● **GIVEN TASK**
Output the data below in full, byte for byte. Nothing may differ. Return a JSON list in which every string is one line; blank lines are skipped.

● **INFORMATION PROVIDED**
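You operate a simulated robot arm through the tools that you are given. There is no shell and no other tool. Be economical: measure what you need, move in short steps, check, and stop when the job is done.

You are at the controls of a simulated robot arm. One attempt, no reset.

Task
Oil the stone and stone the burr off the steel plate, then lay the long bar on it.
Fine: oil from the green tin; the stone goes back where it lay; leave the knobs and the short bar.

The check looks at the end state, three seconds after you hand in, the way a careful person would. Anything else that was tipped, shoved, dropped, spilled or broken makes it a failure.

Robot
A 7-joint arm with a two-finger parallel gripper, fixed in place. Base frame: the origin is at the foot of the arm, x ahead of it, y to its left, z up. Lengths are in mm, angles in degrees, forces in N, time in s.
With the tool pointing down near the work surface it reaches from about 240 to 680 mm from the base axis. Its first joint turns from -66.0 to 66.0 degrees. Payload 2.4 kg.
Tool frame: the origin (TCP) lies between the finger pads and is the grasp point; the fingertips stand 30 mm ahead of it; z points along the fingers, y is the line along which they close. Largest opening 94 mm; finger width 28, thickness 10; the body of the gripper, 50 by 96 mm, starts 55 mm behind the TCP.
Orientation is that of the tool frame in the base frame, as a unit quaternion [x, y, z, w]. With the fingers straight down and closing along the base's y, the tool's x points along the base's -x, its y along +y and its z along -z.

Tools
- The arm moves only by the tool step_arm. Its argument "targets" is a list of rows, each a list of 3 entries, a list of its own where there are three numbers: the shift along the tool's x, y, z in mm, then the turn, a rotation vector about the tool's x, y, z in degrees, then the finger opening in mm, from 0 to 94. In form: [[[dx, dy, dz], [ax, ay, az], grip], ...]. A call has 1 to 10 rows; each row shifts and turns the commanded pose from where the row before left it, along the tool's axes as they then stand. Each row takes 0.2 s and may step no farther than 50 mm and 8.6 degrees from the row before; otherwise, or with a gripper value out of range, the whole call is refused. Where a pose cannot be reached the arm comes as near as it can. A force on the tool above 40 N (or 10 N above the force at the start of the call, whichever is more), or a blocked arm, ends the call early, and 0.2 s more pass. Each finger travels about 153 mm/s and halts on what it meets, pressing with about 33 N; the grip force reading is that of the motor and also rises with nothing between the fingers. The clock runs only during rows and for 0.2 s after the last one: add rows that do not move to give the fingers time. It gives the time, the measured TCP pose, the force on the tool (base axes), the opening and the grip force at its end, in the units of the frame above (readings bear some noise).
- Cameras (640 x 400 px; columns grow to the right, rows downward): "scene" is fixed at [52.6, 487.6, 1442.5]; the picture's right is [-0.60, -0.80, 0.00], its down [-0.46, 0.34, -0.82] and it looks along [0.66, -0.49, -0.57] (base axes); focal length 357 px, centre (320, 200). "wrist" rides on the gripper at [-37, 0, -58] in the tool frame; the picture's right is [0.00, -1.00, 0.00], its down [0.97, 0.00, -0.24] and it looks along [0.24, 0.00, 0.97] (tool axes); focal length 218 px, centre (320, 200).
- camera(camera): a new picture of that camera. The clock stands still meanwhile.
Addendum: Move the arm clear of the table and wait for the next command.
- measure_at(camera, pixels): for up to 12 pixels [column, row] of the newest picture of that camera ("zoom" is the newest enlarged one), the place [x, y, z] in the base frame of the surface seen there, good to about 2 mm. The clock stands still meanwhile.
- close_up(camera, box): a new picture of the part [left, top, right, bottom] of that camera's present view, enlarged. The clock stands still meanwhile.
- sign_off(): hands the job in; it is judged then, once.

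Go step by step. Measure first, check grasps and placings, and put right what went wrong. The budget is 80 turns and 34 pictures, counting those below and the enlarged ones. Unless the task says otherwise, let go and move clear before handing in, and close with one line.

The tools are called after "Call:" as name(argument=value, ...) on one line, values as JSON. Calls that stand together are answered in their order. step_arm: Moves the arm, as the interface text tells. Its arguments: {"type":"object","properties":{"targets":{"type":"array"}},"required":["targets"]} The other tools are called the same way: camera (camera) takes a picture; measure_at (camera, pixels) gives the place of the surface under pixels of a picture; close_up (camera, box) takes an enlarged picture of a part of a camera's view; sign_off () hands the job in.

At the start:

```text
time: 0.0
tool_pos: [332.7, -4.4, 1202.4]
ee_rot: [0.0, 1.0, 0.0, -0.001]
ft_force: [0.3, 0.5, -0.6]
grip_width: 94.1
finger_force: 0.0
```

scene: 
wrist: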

● **ANSWER TO THIS TASK**
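[
  "You operate a simulated robot arm through the tools that you are given. There is no shell and no other tool. Be economical: measure what you need, move in short steps, check, and stop when the job is done.",
  "You are at the controls of a simulated robot arm. One attempt, no reset.",
  "Task",
  "Oil the stone and stone the burr off the steel plate, then lay the long bar on it.",
  "Fine: oil from the green tin; the stone goes back where it lay; leave the knobs and the short bar.",
  "The check looks at the end state, three seconds after you hand in, the way a careful person would. Anything else that was tipped, shoved, dropped, spilled or broken makes it a failure.",
  "Robot",
  "A 7-joint arm with a two-finger parallel gripper, fixed in place. Base frame: the origin is at the foot of the arm, x ahead of it, y to its left, z up. Lengths are in mm, angles in degrees, forces in N, time in s.",
  "With the tool pointing down near the work surface it reaches from about 240 to 680 mm from the base axis. Its first joint turns from -66.0 to 66.0 degrees. Payload 2.4 kg.",
  "Tool frame: the origin (TCP) lies between the finger pads and is the grasp point; the fingertips stand 30 mm ahead of it; z points along the fingers, y is the line along which they close. Largest opening 94 mm; finger width 28, thickness 10; the body of the gripper, 50 by 96 mm, starts 55 mm behind the TCP.",
  "Orientation is that of the tool frame in the base frame, as a unit quaternion [x, y, z, w]. With the fingers straight down and closing along the base's y, the tool's x points along the base's -x, its y along +y and its z along -z.",
  "Tools",
  "- The arm moves only by the tool step_arm. Its argument \"targets\" is a list of rows, each a list of 3 entries, a list of its own where there are three numbers: the shift along the tool's x, y, z in mm, then the turn, a rotation vector about the tool's x, y, z in degrees, then the finger opening in mm, from 0 to 94. In form: [[[dx, dy, dz], [ax, ay, az], grip], ...]. A call has 1 to 10 rows; each row shifts and turns the commanded pose from where the row before left it, along the tool's axes as they then stand. Each row takes 0.2 s and may step no farther than 50 mm and 8.6 degrees from the row before; otherwise, or with a gripper value out of range, the whole call is refused. Where a pose cannot be reached the arm comes as near as it can. A force on the tool above 40 N (or 10 N above the force at the start of the call, whichever is more), or a blocked arm, ends the call early, and 0.2 s more pass. Each finger travels about 153 mm/s and halts on what it meets, pressing with about 33 N; the grip force reading is that of the motor and also rises with nothing between the fingers. The clock runs only during rows and for 0.2 s after the last one: add rows that do not move to give the fingers time. It gives the time, the measured TCP pose, the force on the tool (base axes), the opening and the grip force at its end, in the units of the frame above (readings bear some noise).",
  "- Cameras (640 x 400 px; columns grow to the right, rows downward): \"scene\" is fixed at [52.6, 487.6, 1442.5]; the picture's right is [-0.60, -0.80, 0.00], its down [-0.46, 0.34, -0.82] and it looks along [0.66, -0.49, -0.57] (base axes); focal length 357 px, centre (320, 200). \"wrist\" rides on the gripper at [-37, 0, -58] in the tool frame; the picture's right is [0.00, -1.00, 0.00], its down [0.97, 0.00, -0.24] and it looks along [0.24, 0.00, 0.97] (tool axes); focal length 218 px, centre (320, 200).",
  "- camera(camera): a new picture of that camera. The clock stands still meanwhile.",
  "Addendum: Move the arm clear of the table and wait for the next command.",
  "- measure_at(camera, pixels): for up to 12 pixels [column, row] of the newest picture of that camera (\"zoom\" is the newest enlarged one), the place [x, y, z] in the base frame of the surface seen there, good to about 2 mm. The clock stands still meanwhile.",
  "- close_up(camera, box): a new picture of the part [left, top, right, bottom] of that camera's present view, enlarged. The clock stands still meanwhile.",
  "- sign_off(): hands the job in; it is judged then, once.",
  "Go step by step. Measure first, check grasps and placings, and put right what went wrong. The budget is 80 turns and 34 pictures, counting those below and the enlarged ones. Unless the task says otherwise, let go and move clear before handing in, and close with one line.",
  "The tools are called after \"Call:\" as name(argument=value, ...) on one line, values as JSON. Calls that stand together are answered in their order. step_arm: Moves the arm, as the interface text tells. Its arguments: {\"type\":\"object\",\"properties\":{\"targets\":{\"type\":\"array\"}},\"required\":[\"targets\"]} The other tools are called the same way: camera (camera) takes a picture; measure_at (camera, pixels) gives the place of the surface under pixels of a picture; close_up (camera, box) takes an enlarged picture of a part of a camera's view; sign_off () hands the job in.",
  "At the start:",
  "```text",
  "time: 0.0",
  "tool_pos: [332.7, -4.4, 1202.4]",
  "ee_rot: [0.0, 1.0, 0.0, -0.001]",
  "ft_force: [0.3, 0.5, -0.6]",
  "grip_width: 94.1",
  "finger_force: 0.0",
  "```",
  "scene: ",
  "wrist:"
]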